SET TASK 1 ▸
What does the passage given say from "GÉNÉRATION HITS" through "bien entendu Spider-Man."? Give the exact wording.
SET TASK 2 ▸
Continue the passage given that opens with "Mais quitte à".

PASSAGE GIVEN ▸
▼▼▼
Mais quitte à comparer Kick-Ass et Watchmen autant envisager plutôt le chef-d’oeuvre écrit par Alan Moore et dessiné par Dave Gibbons. En effet, les deux œuvres sont animées par la même volonté de démythification des divinités modernes que sont les super-héros en s’interrogeant notamment sur la place à accorder dans la société à ces vigilantes masqués peuplant habituellement les pages des illustrés pour gamins attardés. Délaissant les brillantes réflexions de Moore sur la temporalité (intégration, influence, perception…). Kick-Ass préfère l’immédiate contemporanéité d’un citoyen lambda dénué de toutes capacités surhumaines mais pourtant motivé à faire comme ses héros de papier et venir en aide à son prochain. Et qu’il ne détienne aucun pouvoir ne pose pas le moindre problème à Dave Lizewski même si son parcours initiatique lui apportera autant de meurtrissures physiques que de renommée par sa confrontation avec le trafiquant Franck D'Amico (excellent Mark Strong qui se montre aussi drôle que glaçant, notamment lorsqu'il abat en pleine rue un copycat de Kick-Ass) et dont le fils (Christopher Mintz-Plasse, McLovin en personne !) rêve d'intégrer pour de bon l'empire du crime. Deux trajectoires inversées qui s'opposent dans leur moralité (l'un cherchant à s'épanouir en faisant le bien, l'autre le mal) et qui s'articulent autour d'une figure paternelle absente (littéralement concernant le père amorphe de Dave).
GÉNÉRATION HITS
Contrairement à Snyder, Matthew Vaughn se fend d’un véritable et nécessaire travail d’adaptation du comic book originel. On pourra avancer que ce travail a été plus ou moins imposé par le fait qu’au moment de la mise en chantier du film seuls quatre épisodes (sur les huit composant la mini-série) étaient parus mais si Vaughn respecte la structure de la BD, il ne se borne pas à une reproduction méticuleuse et stérile des cases de John Romita Jr. Il s’affranchit même du récit imaginé par Mark Millar (auteur des blockbusters Ultimates, Wolverine: Enemy Of The State / Agent Of S.H.I.E.L.D et de l’incroyablement nihiliste Wanted qui n’a strictement rien à voir avec le film) se le réappropriant complètement par le détournement d’images marquantes d’autres comic book movies tels que Superman, X-Men et bien entendu Spider-Man.
▲▲▲
PROVIDED MATERIAL ▸
▼▼▼
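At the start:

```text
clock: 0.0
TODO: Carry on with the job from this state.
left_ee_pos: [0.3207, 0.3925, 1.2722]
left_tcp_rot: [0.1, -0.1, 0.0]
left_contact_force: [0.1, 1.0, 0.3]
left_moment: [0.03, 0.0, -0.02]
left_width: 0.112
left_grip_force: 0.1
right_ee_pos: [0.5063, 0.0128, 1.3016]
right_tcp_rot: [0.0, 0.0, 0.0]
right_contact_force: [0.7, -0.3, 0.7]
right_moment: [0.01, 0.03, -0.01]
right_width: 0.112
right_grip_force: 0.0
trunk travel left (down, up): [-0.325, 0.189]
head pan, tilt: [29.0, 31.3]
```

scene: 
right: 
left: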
▲▲▲
FINAL ANSWER 1 ▸
GÉNÉRATION HITS
Contrairement à Snyder, Matthew Vaughn se fend d’un véritable et nécessaire travail d’adaptation du comic book originel. On pourra avancer que ce travail a été plus ou moins imposé par le fait qu’au moment de la mise en chantier du film seuls quatre épisodes (sur les huit composant la mini-série) étaient parus mais si Vaughn respecte la structure de la BD, il ne se borne pas à une reproduction méticuleuse et stérile des cases de John Romita Jr. Il s’affranchit même du récit imaginé par Mark Millar (auteur des blockbusters Ultimates, Wolverine: Enemy Of The State / Agent Of S.H.I.E.L.D et de l’incroyablement nihiliste Wanted qui n’a strictement rien à voir avec le film) se le réappropriant complètement par le détournement d’images marquantes d’autres comic book movies tels que Superman, X-Men et bien entendu Spider-Man.

FINAL ANSWER 2 ▸
Kick-Ass, alors qu’il développe un univers antinomique à ceux précédemment abordés par Matthew Vaughn dans Layer Cake (le monde criminel de trafiquants de drogue britanniques) et Stardust (le conte de fée), en retrouve pourtant l’essence et leurs thématiques profondes. Car quel que soit le genre abordé, il s’agit toujours pour le héros ou le anti-héros de questionner son désir de conformisme (appartenir à un groupe ou une communauté) en respectant ses codes (qu’ils concernent la conclusion d’un deal ou la séduction d’une jeune fille de bonne famille) tout en ménageant son individualité (faire des affaires dans le milieu non pas pour accéder au trône mais réunir suffisamment de fric pour s’éclipser définitivement, tout faire pour tenir sa promesse de rapporter une étoile tombée sur Terre à sa bien-aimée). Dans ces deux films, le récit va amener le protagoniste principal à pénétrer dans un milieu aux repères différents (arnaques et règlements de compte sanglants pour Layer Cake, magie et délires impossibles pour Stardust) et pourtant consubstantiel du sien. Kick-Ass se déploie dans le même genre d’interactions entre deux univers à priori divergents et où là encore le héros, ici Dave Lizewski, en assurera la jonction. Propulsant aussi bien un lycéen dans le monde rêvé des comic books qu’il attirera une héroïne de bande-dessinée dans la réalité.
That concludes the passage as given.